The price-to-earnings ratio on this index has reached 21, while Chinese stocks on the Hong Kong Stock Exchange are selling for only 15 times earnings. Goldman Sachs Asia Pacific Strategy recently indicated that it thinks valuation has turned the tide toward China.The rate of growth on the BSE Sensex has made a lot of people quite rich, but also has doomsday predictions looming - referring to an impending to an imminent market crash, one that will hurt investors for a long time to come. Yet, I think that its atleast a year away, considering that the influx of foreign capital is not so much on promise (like the dot-com era in the 1990s), but backed up by solid performances by a lot of the companies.
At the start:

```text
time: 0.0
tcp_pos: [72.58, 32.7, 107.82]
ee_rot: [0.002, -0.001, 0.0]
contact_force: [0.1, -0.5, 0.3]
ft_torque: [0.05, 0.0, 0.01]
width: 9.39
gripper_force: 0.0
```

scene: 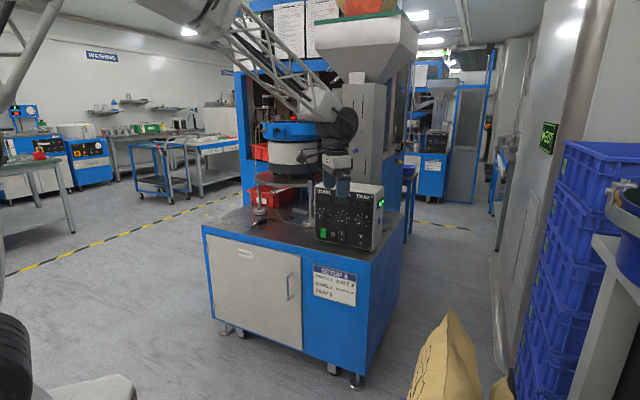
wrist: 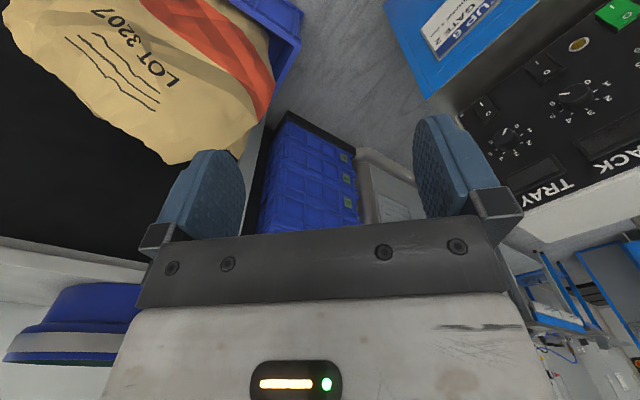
So while I am no economist, it seems like this growth will stay for a little bit - for atleast a year, if not more, as more and more FIIs continue to invest in the Indian markets. But Siegelman's points on risk, and diversification across the globe are certainly well taken.
One statement that particularly caught my attention was about corruption in India:
For India, these social networks and corruption are less of a problem. To be sure, dishonesty still exists in government service, but high level corruption is being vigorously rooted out by a free press that is absent in China.I am not sure how accurate this statement is - while its not completely inaccurate either, there is a big leap of faith involved in making such a generalization. One Tehelka or Operation Duryodhan the basis of such a statement?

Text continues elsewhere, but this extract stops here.